Many banks offer auto-transfer features. You can transfer between your connected accounts and set automation rules that help you reach your savings goals.

How to Choose the Right Banking Service

We often don’t make consideration on whom we bank. But, banking is the foundation of money management. Make a more conscious effort in choosing your banking provider.

You have choices on the type of account to use and the variety of financial institutions available. So, shop around. Ask the following questions to help you narrow down your choices:

  • What are the products and services offered?
  • What are the fees?
  • Are there minimum balance requirements?
  • Do I need a physical location (like a branch) or prefer better mobile app services?
  • Does local banking matter or national big bank convenience?
  • Are deposits FDIC or NCUA insured?
  • How to access your money?
  • Debit card?
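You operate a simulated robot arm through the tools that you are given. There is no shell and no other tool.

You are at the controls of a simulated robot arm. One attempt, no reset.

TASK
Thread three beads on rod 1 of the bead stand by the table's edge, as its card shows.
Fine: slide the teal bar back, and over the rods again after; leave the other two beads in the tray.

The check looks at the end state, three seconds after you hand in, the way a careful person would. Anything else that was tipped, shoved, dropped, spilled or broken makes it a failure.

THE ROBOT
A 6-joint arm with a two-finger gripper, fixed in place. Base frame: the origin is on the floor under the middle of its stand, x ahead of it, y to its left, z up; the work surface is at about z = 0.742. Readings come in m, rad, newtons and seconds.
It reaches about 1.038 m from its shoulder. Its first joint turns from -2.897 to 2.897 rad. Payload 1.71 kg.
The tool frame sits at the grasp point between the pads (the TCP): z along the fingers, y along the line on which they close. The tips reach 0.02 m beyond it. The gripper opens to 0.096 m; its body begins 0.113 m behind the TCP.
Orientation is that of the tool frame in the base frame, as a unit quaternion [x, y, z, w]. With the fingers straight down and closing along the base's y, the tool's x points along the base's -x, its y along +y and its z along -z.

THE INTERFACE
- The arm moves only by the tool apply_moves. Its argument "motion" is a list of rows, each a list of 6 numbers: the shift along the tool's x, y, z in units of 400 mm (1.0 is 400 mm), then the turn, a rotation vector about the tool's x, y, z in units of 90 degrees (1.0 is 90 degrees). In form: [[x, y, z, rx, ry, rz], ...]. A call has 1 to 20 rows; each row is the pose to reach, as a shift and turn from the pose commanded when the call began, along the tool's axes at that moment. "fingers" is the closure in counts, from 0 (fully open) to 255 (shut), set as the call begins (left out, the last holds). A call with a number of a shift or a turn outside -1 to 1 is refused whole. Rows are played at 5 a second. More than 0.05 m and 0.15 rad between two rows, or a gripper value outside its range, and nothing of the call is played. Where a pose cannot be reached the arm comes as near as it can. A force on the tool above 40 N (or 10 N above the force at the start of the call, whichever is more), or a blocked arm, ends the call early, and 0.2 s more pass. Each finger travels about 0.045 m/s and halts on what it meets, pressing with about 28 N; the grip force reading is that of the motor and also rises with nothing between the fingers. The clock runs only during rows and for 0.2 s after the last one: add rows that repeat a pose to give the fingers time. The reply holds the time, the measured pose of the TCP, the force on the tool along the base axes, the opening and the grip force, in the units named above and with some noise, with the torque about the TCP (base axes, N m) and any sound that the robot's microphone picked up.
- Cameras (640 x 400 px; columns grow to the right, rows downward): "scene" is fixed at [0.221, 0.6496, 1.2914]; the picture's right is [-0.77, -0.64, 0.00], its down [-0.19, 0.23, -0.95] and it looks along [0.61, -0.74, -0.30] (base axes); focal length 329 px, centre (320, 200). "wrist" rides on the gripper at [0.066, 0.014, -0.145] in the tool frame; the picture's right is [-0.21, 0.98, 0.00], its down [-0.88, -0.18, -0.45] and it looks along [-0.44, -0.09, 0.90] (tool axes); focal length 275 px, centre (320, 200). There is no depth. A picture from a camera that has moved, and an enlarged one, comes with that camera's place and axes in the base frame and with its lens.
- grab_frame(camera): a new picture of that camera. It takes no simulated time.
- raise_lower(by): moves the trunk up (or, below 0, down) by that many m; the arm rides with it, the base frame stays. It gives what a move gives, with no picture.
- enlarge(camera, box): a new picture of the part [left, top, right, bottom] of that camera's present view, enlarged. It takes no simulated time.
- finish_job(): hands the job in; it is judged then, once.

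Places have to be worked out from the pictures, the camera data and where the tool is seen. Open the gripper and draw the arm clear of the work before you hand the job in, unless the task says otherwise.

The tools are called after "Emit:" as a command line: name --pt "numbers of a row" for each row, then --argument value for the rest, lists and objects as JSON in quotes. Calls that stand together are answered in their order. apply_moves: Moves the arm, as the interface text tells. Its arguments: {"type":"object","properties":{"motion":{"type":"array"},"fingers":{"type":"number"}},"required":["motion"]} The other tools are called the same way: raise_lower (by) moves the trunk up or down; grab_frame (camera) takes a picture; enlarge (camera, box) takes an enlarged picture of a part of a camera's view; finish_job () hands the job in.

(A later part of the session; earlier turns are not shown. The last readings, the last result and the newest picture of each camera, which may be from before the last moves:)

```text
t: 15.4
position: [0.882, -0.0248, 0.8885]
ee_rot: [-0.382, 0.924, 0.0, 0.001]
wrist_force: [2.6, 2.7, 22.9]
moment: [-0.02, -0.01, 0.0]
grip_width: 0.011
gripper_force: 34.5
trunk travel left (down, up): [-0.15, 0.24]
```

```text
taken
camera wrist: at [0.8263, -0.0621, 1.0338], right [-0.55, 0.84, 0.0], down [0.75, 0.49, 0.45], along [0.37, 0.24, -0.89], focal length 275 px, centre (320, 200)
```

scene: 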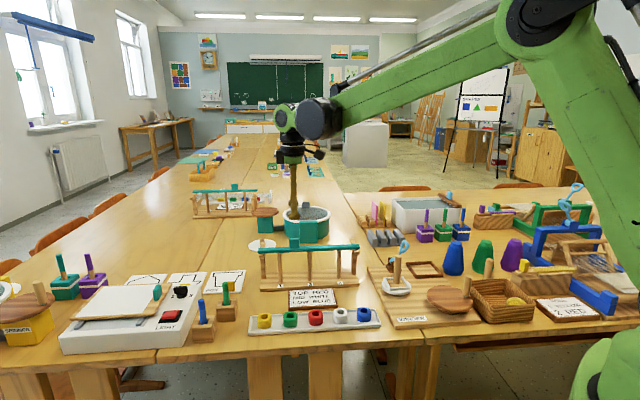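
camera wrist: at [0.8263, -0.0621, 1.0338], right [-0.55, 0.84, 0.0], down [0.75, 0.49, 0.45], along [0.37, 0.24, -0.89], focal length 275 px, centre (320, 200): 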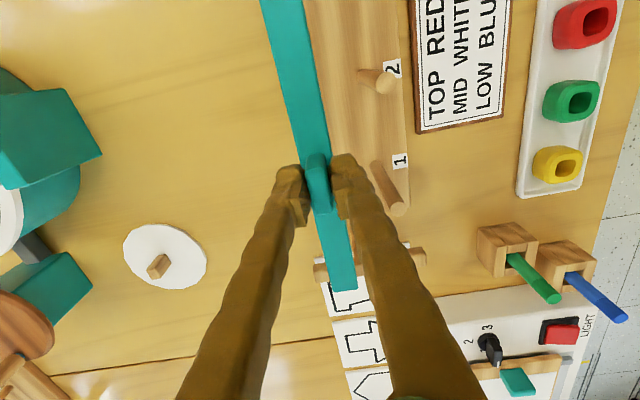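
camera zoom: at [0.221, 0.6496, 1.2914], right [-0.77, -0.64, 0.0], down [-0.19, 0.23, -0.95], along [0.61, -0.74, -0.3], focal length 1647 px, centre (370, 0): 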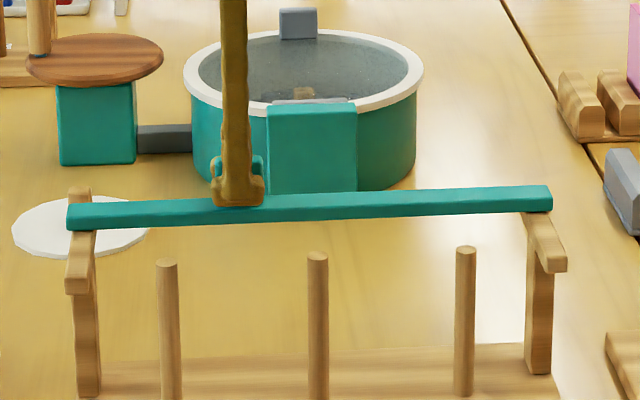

ATM network?
  • Can I set auto-transfers, auto-payments, and alerts?

You want to determine how the banking provider aligns with your needs, the cost of the services, safety and security, and the overall convenience.

Find the best banking service in the marketplace.

Banking Basics: Loans and Credit

Many banks offer credit and loan products. In exchange for your deposits, banks can extend loans to other customers.

Credit Cards

A credit card is a flexible access to borrowed money from financial institutions. Getting a credit card requires approval that considers your income, current debt, and credit history. With credit cards, you can use the available credit at any time and are required to pay the amount due each month. You’ll also have the option to make the minimum monthly payment due. Credit cards can be helpful financial tools.

Line of Credit

A line of credit is similar to a credit card but doesn’t come with a card number or plastic card. A line of credit is a flexible loan that consists of a defined amount of money. You can access the funds as needed and repay immediately or over time.

Loans and Mortgages

Other types of loans offered may include car loans, personal loans, student loans, and mortgages.